* **Stored data**
##############################

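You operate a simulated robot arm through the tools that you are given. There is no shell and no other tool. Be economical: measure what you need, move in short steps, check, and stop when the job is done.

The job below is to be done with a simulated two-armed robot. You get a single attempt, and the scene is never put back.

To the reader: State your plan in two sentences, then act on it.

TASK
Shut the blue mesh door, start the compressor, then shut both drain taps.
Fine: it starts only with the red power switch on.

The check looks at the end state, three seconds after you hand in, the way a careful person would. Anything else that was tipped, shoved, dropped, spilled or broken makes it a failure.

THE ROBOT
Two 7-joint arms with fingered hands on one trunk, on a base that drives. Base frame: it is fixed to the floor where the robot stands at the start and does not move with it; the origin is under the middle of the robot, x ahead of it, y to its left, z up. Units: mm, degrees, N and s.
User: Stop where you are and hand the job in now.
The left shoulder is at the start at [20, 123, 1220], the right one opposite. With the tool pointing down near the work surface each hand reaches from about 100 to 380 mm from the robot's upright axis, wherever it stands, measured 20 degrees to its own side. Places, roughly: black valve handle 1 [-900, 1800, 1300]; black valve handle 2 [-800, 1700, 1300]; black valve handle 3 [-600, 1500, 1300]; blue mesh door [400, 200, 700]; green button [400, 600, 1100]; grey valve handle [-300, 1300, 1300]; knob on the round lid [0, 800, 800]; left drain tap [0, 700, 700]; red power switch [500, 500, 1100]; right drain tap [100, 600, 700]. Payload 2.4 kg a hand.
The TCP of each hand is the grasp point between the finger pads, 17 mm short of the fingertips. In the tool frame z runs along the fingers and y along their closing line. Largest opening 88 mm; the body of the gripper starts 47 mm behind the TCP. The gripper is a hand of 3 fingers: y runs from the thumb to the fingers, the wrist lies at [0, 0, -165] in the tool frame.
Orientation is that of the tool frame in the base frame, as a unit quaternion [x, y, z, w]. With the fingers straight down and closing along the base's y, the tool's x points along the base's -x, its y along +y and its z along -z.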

##############################

* **Exercise aim**
Give the listing again, word for word.

* **Exercise output**
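You operate a simulated robot arm through the tools that you are given. There is no shell and no other tool. Be economical: measure what you need, move in short steps, check, and stop when the job is done.

The job below is to be done with a simulated two-armed robot. You get a single attempt, and the scene is never put back.

To the reader: State your plan in two sentences, then act on it.

TASK
Shut the blue mesh door, start the compressor, then shut both drain taps.
Fine: it starts only with the red power switch on.

The check looks at the end state, three seconds after you hand in, the way a careful person would. Anything else that was tipped, shoved, dropped, spilled or broken makes it a failure.

THE ROBOT
Two 7-joint arms with fingered hands on one trunk, on a base that drives. Base frame: it is fixed to the floor where the robot stands at the start and does not move with it; the origin is under the middle of the robot, x ahead of it, y to its left, z up. Units: mm, degrees, N and s.
User: Stop where you are and hand the job in now.
The left shoulder is at the start at [20, 123, 1220], the right one opposite. With the tool pointing down near the work surface each hand reaches from about 100 to 380 mm from the robot's upright axis, wherever it stands, measured 20 degrees to its own side. Places, roughly: black valve handle 1 [-900, 1800, 1300]; black valve handle 2 [-800, 1700, 1300]; black valve handle 3 [-600, 1500, 1300]; blue mesh door [400, 200, 700]; green button [400, 600, 1100]; grey valve handle [-300, 1300, 1300]; knob on the round lid [0, 800, 800]; left drain tap [0, 700, 700]; red power switch [500, 500, 1100]; right drain tap [100, 600, 700]. Payload 2.4 kg a hand.
The TCP of each hand is the grasp point between the finger pads, 17 mm short of the fingertips. In the tool frame z runs along the fingers and y along their closing line. Largest opening 88 mm; the body of the gripper starts 47 mm behind the TCP. The gripper is a hand of 3 fingers: y runs from the thumb to the fingers, the wrist lies at [0, 0, -165] in the tool frame.
Orientation is that of the tool frame in the base frame, as a unit quaternion [x, y, z, w]. With the fingers straight down and closing along the base's y, the tool's x points along the base's -x, its y along +y and its z along -z.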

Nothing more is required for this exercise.